(Reuters) – Alibaba Group-backed (BABA.N) Chinese logistics firm Best Inc on Tuesday slashed the expected price range of its U.S. initial public offering, one day before its market debut, suggesting tepid investor enthusiasm.
Best expects its offering of 45 million American depository shares (ADS) to be priced at $10 to $11 per ADS, it said in a filing with U.S. securities regulators. (bit.ly/2heEOFe)
The company had initially expected a price range of $13 to $15 per ADS and an IPO consisting of 53.56 million new shares and 8.54 million existing shares.
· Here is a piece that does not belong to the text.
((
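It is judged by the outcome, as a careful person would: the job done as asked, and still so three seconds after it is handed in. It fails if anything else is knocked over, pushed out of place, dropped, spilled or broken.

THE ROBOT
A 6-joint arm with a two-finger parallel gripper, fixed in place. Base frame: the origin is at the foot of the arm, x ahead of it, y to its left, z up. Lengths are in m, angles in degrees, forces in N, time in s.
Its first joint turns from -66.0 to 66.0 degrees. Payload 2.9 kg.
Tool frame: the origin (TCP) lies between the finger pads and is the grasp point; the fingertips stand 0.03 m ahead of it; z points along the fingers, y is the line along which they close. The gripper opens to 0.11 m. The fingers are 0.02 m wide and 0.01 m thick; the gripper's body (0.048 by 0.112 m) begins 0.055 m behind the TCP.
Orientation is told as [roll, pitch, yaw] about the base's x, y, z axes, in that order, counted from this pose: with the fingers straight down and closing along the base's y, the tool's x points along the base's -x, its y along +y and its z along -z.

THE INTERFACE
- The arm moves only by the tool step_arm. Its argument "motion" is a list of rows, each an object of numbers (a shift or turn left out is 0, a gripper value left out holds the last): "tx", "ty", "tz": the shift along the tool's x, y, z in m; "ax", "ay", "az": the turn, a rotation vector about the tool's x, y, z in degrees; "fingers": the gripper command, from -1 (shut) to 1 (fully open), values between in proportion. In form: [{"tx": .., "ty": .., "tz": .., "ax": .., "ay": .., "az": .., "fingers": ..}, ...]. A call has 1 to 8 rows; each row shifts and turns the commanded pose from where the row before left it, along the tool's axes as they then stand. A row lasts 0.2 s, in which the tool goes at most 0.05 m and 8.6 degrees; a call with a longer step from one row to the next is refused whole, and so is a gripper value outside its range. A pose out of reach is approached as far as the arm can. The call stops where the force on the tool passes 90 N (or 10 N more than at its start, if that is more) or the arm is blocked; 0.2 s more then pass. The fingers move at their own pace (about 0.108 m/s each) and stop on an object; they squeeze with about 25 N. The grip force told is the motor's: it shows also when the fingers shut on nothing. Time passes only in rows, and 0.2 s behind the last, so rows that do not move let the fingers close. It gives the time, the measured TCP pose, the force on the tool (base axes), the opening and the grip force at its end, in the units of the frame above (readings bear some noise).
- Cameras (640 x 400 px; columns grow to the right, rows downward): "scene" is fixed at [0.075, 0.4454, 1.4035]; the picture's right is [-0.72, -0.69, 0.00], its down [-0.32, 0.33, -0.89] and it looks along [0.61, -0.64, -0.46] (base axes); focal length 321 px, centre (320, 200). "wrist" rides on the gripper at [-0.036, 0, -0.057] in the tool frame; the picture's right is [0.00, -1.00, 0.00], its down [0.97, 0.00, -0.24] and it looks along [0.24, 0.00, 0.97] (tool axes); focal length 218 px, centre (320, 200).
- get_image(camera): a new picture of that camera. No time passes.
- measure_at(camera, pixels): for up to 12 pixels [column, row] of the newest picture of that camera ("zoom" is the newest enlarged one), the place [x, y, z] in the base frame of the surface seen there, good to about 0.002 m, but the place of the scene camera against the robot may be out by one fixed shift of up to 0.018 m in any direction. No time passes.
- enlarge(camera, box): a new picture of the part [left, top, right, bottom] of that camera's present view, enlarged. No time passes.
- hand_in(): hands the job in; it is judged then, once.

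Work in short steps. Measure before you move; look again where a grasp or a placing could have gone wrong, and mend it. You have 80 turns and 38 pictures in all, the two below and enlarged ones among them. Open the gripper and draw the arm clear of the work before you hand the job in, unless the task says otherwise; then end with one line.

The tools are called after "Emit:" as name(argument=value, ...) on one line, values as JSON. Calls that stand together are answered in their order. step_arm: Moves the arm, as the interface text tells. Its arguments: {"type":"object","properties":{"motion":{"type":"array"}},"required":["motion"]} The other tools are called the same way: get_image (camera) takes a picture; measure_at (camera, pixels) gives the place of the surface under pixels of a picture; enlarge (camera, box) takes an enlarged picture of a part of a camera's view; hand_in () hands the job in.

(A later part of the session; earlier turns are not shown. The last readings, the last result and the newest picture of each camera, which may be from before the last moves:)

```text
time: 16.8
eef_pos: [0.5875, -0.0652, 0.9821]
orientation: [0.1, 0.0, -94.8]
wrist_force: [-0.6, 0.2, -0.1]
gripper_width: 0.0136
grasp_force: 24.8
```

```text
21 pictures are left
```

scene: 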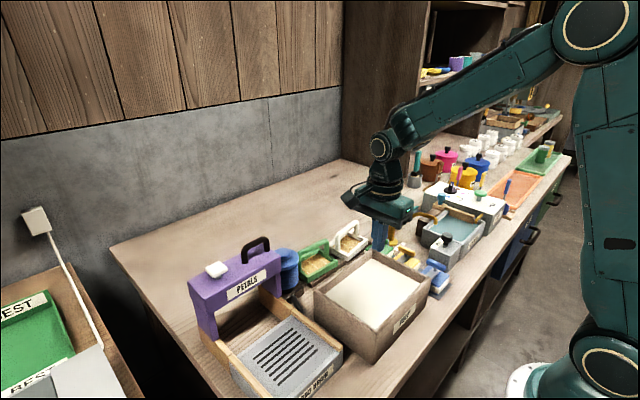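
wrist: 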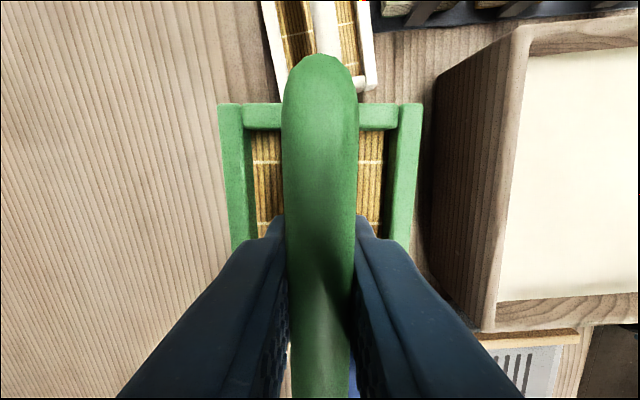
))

Best, founded by former Google executive Johnny Chou, faces stiff competition from fellow Chinese logistics firms such as S.F. Holding (002352.SZ), YTO Express (600233.SS) and STO Express (002468.SZ), all of which recently went public in China, the world’s biggest logistics market.
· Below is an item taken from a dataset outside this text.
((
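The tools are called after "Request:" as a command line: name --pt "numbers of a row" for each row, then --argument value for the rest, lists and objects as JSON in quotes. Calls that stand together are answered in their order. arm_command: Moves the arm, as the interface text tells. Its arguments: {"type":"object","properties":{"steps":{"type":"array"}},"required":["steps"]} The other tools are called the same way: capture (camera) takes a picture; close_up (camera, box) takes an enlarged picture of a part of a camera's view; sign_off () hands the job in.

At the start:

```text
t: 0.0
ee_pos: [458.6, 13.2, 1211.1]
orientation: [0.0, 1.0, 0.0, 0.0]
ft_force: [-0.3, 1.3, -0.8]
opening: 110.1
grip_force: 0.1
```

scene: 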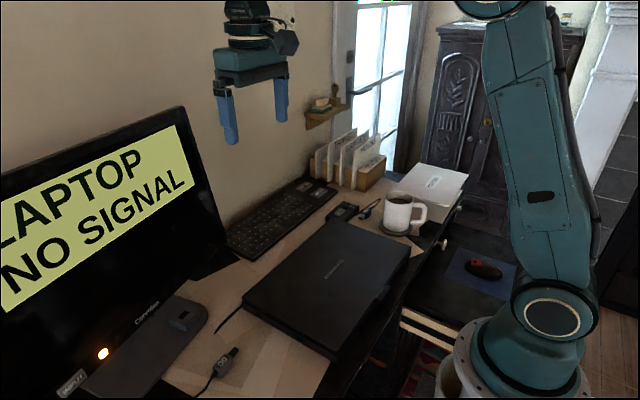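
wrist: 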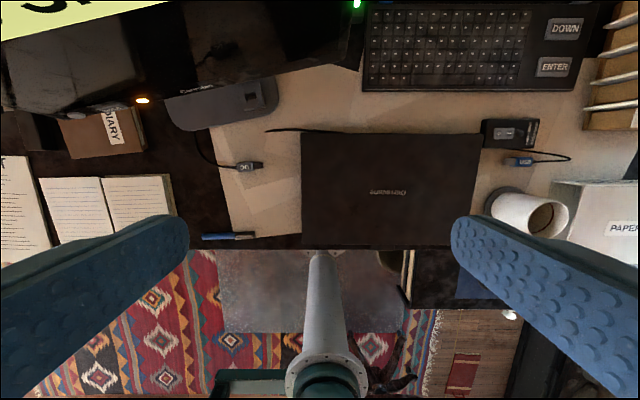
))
Best was banking on China’s booming logistics market to justify its valuation, but concerns over competition, along with rising fuel and labor costs prompted some investors to balk at Best’s initial pricing, Reuters reported earlier on Tuesday.
Best reported a net loss of 623.8 million yuan ($94.9 million) for the six months ended June 30. Total revenue rose 133.5 percent to 8.10 billion yuan, driven by its freight and express delivery business.
Chinese e-commerce company Alibaba, led by Jack Ma, holds a 23.4 percent stake in Best.